Belle Cora, the mistress of Charles Cora, had determined to spare no expense to save her lover. To that end she hired the best attorneys she could, including the well known Edward D. Baker and James A. McDougall as well as George F. James and Frank Tilford. But, in spite of this impressive collection of legal talent Cora still appeared for his arraignment dressed in full gambler splendor, clad in a richly figured velvet vest, light kid gloves, with an overcoat thrown loosely over his shoulders, his mustache carefully trimmed and carrying himself with such a nonchalant manner as if to defy both decency as well as justice. His demeanor, while vaguely noticed by the populace, was loudly trumpeted in the newspapers and this went a long way to intensify the popular feeling of distrust and vengeance.

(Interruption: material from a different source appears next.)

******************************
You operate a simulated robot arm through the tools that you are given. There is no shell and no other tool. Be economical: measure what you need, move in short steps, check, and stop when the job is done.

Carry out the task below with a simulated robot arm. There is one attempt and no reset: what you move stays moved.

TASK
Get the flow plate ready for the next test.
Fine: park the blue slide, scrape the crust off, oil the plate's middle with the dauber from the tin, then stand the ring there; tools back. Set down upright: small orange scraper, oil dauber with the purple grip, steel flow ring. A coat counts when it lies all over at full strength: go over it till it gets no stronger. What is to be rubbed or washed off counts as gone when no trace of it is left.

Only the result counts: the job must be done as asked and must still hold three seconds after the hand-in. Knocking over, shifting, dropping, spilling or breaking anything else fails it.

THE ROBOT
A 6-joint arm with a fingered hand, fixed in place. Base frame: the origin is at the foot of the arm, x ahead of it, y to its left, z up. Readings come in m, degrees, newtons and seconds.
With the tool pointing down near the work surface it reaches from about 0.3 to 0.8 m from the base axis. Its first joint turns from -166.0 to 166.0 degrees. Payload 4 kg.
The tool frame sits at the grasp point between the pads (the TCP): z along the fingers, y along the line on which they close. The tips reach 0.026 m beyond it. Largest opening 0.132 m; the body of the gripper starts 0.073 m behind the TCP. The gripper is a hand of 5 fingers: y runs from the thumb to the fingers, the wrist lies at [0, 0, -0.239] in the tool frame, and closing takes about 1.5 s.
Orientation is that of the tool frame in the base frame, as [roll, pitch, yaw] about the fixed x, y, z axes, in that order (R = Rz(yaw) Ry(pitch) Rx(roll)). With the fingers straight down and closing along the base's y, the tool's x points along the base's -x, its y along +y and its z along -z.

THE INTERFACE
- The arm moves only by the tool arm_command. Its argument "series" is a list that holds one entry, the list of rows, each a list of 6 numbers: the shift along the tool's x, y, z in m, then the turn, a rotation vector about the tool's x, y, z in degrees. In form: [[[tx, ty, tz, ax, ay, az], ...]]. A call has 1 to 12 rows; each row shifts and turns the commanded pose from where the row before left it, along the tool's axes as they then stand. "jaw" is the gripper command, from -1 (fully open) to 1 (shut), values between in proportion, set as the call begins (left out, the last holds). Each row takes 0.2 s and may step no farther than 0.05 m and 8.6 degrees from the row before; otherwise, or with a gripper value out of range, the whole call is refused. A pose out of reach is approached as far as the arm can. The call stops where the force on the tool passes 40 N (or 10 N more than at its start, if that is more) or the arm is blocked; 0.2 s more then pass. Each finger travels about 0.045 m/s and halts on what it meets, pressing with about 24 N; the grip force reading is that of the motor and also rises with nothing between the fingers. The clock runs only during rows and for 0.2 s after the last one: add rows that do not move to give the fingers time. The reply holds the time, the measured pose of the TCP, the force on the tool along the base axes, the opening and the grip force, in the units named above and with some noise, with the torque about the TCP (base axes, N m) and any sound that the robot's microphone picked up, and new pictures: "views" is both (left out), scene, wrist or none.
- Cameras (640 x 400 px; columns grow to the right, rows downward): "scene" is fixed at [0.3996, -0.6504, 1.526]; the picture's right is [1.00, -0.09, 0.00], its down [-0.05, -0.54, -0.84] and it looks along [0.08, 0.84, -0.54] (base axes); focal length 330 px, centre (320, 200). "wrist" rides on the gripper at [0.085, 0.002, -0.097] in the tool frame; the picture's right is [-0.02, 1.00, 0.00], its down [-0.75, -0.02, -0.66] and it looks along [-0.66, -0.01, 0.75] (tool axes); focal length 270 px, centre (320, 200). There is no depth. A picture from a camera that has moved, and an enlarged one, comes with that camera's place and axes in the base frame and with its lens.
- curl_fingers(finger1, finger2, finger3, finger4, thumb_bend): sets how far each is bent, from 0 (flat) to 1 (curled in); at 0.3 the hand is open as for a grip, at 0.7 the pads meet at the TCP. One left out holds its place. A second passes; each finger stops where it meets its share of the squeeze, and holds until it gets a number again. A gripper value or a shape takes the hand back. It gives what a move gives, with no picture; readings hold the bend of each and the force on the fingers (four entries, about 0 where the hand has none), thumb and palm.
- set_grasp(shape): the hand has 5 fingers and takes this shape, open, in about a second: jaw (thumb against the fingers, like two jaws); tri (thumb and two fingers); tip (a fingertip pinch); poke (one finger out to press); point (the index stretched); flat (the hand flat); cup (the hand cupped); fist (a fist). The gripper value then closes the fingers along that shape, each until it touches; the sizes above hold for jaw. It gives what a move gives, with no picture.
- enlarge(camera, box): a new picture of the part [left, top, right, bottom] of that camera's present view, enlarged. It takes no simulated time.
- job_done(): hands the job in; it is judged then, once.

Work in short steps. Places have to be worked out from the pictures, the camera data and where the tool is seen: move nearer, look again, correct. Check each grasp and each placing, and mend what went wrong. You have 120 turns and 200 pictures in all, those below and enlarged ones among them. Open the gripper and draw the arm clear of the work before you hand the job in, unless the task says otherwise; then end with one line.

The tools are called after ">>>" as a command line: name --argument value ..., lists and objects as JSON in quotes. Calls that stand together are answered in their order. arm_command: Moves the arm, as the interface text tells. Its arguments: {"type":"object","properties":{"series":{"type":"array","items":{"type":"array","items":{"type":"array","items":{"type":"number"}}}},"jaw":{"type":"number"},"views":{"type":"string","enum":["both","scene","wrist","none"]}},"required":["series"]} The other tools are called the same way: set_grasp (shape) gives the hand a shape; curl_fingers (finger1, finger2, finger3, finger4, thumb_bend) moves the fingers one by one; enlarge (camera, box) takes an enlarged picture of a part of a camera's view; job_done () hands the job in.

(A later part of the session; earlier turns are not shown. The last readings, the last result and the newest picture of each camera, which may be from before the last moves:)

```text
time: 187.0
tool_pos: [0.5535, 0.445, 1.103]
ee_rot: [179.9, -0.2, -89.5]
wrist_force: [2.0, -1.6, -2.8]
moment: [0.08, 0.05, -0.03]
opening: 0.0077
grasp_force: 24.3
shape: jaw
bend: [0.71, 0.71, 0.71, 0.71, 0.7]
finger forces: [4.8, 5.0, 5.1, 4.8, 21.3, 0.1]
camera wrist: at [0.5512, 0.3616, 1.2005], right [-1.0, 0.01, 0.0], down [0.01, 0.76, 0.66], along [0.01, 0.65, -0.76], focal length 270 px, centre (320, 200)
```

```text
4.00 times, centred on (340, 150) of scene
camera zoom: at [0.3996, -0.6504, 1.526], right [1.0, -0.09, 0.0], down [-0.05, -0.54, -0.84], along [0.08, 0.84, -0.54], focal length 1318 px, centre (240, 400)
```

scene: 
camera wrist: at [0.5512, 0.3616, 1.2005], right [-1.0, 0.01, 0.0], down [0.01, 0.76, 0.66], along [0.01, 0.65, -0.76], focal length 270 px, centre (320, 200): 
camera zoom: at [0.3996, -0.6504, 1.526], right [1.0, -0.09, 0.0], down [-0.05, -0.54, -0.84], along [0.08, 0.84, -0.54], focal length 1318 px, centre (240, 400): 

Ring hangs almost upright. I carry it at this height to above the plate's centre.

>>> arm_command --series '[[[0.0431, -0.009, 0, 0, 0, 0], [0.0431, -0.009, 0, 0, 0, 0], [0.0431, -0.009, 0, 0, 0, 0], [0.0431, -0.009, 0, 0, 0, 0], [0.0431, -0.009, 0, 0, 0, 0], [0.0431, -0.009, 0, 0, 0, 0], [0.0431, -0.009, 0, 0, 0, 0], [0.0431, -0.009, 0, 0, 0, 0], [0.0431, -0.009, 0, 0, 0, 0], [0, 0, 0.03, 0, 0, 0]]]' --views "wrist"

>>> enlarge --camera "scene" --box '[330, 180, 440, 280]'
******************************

On January 3, 1856 Charles Cora’s trial took place. Of the four lawyers on his defense team Baker and McDougall handled most of the oratory while San Francisco District Attorney Henry H. Byrne and US District Attorney Samuel W. Inge, assisted by Charles Williams and Alexander Campbell, made up the prosecution team. Most of the jurors were good men, but one did expose an attempt to bribe him, and there was little doubt that large sums on money were lavished on witnesses and most likely on other jurors. Baker went so far as to describe the prostitute Belle Cora as a woman of the purest and holiest of female virtues. While it is possible that he had some effect on a few jurors the general feeling was that the fix was already in and his praise of Belle Cora was little more than an insult to common decency.
The one thing that almost every person agreed on was that, while Cora was clearly guilty, there was little or no chance of a verdict against him. The talk about town had it that no man, no matter how bad his crime, who had such a large fund at his back for the purpose of corruption, could ever be convicted and so the trial of Charles Cora was a farce. When on January 17th, after sitting out for twenty-four hours, the jury returned having failed to agree—seven voting for murder, one for manslaughter and four for acquittal—no one was surprised. But, almost to a man, the citizens of San Francisco were enraged.